Aim of the exercise -
Retype all of the data exactly as given. The answer is a JSON array that holds each line as a string and skips blank lines.

Dataset section -
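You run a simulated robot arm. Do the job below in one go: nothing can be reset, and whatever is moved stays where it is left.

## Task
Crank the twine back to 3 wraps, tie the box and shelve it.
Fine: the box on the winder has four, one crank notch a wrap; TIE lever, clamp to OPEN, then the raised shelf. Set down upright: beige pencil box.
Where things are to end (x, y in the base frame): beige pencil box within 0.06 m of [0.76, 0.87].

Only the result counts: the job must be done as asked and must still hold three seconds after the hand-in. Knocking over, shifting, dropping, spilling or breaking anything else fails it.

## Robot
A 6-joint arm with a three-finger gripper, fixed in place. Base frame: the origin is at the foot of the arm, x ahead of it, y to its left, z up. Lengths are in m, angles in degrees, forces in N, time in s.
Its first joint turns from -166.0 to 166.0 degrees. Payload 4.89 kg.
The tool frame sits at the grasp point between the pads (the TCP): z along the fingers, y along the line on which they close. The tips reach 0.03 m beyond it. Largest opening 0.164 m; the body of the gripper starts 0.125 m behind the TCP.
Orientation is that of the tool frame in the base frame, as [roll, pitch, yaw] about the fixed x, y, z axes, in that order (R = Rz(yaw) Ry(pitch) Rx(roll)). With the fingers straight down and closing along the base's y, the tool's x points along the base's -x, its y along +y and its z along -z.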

The output -
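[
  "You run a simulated robot arm. Do the job below in one go: nothing can be reset, and whatever is moved stays where it is left.",
  "## Task",
  "Crank the twine back to 3 wraps, tie the box and shelve it.",
  "Fine: the box on the winder has four, one crank notch a wrap; TIE lever, clamp to OPEN, then the raised shelf. Set down upright: beige pencil box.",
  "Where things are to end (x, y in the base frame): beige pencil box within 0.06 m of [0.76, 0.87].",
  "Only the result counts: the job must be done as asked and must still hold three seconds after the hand-in. Knocking over, shifting, dropping, spilling or breaking anything else fails it.",
  "## Robot",
  "A 6-joint arm with a three-finger gripper, fixed in place. Base frame: the origin is at the foot of the arm, x ahead of it, y to its left, z up. Lengths are in m, angles in degrees, forces in N, time in s.",
  "Its first joint turns from -166.0 to 166.0 degrees. Payload 4.89 kg.",
  "The tool frame sits at the grasp point between the pads (the TCP): z along the fingers, y along the line on which they close. The tips reach 0.03 m beyond it. Largest opening 0.164 m; the body of the gripper starts 0.125 m behind the TCP.",
  "Orientation is that of the tool frame in the base frame, as [roll, pitch, yaw] about the fixed x, y, z axes, in that order (R = Rz(yaw) Ry(pitch) Rx(roll)). With the fingers straight down and closing along the base's y, the tool's x points along the base's -x, its y along +y and its z along -z."
]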